Hamas: Armed wing not up for negotiation with Fatah
The Palestinian resistance movement Hamas says the fate of its military wing, the Ezzedeen al-Qassam Brigades, is not up for discussion during the upcoming reconciliation talks with its rival party, Fatah.
“The resistance’s weapons are legal. They are here to protect Palestinians and free their lands (from Israeli occupation) — therefore, this should not be an issue to discuss,” Hamas spokesman Hazem Qassem told the Palestinian Ma’an news agency on Saturday.
What should be raised in the talks is the “enhancement” of Hamas’ power and all the subjects that are “obstructing the reconciliation,” he added.
Fatah and Hamas representatives are scheduled to meet in the Egyptian capital, Cairo, next week as part of efforts aimed at ending a decade-long split between the two sides.
Fatah and Hamas have been at odds ever since the latter scored a landslide victory in Palestinian parliamentary elections in 2006. Hamas governs the Gaza Strip while Fatah has set up offices in the West Bank.
The two rival Palestinian factions finally agreed on a unity government in April 2014, but it fell apart months later.
Last month, Hamas announced that it had agreed to dissolve its administrative committee in Gaza, invite the Fatah-led Palestinian Authority (PA) to return to Gaza and hold new elections in the West Bank and the Gaza Strip.

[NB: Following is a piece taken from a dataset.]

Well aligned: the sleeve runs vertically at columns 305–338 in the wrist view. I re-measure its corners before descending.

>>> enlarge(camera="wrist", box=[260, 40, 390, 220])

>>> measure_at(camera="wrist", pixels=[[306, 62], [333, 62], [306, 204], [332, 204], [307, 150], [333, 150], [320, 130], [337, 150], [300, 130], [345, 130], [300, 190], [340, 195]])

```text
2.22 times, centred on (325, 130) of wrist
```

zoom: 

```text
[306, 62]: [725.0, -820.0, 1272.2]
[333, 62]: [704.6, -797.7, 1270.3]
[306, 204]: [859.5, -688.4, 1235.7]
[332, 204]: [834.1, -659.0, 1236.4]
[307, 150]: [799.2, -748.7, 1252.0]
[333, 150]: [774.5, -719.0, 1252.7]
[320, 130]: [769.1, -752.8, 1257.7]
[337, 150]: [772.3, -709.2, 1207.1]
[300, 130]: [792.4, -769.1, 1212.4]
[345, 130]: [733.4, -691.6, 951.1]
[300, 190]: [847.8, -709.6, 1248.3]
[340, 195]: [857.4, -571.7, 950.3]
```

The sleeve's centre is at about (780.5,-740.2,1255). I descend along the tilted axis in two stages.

The Palestinian cabinet, headed by Palestinian Authority Prime Minister Rami Hamdallah, met in Gaza on October 3 for the first time in three years.
The Palestinian government, led by PM Hamdallah, holds its first session in Gaza in three years amid a reconciliation process between Palestinian factions.
“We are here to turn the page on division, restore the national project to its correct direction and establish the (Palestinian) state,” Hamdallah told the meeting.
Hamas chief Ismail Haniyeh also expressed his satisfaction with a potential Palestinian rapprochement, saying, “There might be some difficulties on the road, but we will conclude reconciliation, regardless of the cost.”
The Fatah-Hamas reconciliation efforts have enraged Israeli Prime Minister Benjamin Netanyahu, who stressed that the regime would not accept “imaginary appeasement where the Palestinian side is reconciling at the expense of our existence.”